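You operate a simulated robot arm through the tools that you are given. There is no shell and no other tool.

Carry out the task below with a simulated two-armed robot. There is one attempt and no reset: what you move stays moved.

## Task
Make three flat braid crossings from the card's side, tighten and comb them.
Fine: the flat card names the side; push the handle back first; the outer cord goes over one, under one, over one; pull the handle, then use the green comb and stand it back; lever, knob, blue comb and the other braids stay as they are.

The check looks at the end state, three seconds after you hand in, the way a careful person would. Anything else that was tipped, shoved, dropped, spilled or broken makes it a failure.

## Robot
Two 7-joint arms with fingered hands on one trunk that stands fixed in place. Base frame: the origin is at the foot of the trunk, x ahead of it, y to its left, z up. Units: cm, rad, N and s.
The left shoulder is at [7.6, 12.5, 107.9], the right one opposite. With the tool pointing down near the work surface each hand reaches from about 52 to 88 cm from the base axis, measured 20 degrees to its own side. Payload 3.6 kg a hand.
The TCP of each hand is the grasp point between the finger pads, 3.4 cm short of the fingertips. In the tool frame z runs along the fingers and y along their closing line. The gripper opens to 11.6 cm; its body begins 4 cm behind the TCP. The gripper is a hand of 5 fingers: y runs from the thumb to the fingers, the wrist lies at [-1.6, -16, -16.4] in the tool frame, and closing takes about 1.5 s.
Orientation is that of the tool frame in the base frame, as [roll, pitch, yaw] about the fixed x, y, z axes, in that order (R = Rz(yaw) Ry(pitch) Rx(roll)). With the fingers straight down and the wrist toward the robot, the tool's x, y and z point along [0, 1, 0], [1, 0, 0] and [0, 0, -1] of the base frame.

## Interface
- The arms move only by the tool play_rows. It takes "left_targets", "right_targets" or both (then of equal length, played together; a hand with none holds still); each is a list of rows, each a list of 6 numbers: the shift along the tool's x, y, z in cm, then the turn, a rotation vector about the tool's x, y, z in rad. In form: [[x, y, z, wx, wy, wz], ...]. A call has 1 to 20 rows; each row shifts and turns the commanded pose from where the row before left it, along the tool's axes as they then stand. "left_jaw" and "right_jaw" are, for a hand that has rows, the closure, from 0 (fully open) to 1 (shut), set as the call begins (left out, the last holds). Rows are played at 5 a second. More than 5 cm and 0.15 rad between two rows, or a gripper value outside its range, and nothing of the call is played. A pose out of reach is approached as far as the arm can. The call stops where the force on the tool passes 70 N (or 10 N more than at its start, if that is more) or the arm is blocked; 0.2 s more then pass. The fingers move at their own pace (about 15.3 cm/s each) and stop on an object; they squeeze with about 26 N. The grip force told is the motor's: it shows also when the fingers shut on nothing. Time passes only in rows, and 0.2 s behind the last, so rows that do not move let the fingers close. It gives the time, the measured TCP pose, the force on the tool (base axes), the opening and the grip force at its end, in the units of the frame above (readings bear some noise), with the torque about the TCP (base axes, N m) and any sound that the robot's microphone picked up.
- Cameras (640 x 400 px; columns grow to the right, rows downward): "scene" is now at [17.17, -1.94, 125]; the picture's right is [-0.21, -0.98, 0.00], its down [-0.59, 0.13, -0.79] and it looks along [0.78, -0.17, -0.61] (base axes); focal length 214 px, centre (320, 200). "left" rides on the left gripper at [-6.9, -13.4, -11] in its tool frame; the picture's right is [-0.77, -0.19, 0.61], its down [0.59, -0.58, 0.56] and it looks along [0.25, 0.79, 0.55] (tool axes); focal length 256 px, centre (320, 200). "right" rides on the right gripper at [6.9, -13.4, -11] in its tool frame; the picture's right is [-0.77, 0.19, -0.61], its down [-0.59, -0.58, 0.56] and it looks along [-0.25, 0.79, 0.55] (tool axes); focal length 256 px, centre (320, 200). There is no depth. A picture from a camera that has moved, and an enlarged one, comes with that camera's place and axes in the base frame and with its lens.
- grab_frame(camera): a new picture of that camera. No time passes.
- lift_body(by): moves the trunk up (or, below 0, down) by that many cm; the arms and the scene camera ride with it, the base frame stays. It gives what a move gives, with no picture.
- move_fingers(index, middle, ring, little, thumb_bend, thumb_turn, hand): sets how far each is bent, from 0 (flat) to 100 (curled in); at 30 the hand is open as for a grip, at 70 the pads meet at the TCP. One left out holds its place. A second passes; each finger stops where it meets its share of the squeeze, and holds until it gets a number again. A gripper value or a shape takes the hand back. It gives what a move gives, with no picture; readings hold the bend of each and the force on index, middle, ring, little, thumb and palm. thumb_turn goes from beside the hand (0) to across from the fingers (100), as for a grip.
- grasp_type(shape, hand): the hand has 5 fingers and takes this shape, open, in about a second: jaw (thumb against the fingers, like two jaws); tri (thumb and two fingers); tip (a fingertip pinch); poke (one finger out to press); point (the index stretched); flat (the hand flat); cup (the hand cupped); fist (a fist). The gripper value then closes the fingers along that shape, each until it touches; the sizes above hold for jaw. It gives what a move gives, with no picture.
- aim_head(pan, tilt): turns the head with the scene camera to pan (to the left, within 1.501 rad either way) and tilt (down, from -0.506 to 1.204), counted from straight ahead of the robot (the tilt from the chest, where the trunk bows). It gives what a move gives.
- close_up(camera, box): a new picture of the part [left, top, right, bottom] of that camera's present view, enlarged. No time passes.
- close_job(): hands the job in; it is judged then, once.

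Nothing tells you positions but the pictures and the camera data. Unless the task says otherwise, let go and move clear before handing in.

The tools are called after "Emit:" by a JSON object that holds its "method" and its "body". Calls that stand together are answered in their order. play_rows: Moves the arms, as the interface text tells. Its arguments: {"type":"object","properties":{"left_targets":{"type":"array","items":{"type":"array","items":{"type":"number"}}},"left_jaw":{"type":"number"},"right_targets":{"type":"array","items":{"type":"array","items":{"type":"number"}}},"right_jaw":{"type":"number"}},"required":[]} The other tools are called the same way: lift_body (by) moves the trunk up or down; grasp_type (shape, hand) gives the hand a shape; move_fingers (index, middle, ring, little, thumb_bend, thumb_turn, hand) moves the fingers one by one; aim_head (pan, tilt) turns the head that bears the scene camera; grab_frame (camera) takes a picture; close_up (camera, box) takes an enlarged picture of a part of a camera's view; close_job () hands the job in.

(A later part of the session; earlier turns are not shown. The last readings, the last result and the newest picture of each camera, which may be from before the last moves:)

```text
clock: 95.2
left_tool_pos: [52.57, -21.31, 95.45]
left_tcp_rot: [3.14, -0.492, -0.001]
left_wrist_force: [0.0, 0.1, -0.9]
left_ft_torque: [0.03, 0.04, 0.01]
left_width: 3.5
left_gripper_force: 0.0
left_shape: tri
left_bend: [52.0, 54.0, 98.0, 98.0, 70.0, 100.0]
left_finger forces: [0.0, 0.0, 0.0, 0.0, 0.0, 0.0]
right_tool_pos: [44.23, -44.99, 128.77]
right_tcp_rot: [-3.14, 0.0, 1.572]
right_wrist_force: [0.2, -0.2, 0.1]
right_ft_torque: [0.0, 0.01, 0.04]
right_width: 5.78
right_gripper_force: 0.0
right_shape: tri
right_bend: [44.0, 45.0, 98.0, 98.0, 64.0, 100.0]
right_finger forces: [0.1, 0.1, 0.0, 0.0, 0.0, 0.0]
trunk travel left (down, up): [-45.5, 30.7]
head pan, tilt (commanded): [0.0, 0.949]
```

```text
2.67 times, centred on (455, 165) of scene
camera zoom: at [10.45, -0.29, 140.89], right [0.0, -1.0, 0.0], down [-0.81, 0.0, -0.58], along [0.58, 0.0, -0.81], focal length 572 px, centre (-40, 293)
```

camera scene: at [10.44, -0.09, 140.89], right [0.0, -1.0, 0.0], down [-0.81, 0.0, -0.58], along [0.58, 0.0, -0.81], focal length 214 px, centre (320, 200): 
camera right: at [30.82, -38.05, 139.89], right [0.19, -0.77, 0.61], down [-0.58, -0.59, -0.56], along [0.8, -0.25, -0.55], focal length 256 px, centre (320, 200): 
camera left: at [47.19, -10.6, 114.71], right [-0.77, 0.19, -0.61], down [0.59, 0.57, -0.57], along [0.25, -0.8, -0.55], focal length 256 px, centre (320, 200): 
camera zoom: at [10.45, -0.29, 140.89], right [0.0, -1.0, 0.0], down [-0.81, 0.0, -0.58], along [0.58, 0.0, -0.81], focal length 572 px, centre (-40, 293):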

------------------------

## Given request
Copy out every line from the data above that has "simulated" in it.

## Task solution
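You operate a simulated robot arm through the tools that you are given. There is no shell and no other tool.
Carry out the task below with a simulated two-armed robot. There is one attempt and no reset: what you move stays moved.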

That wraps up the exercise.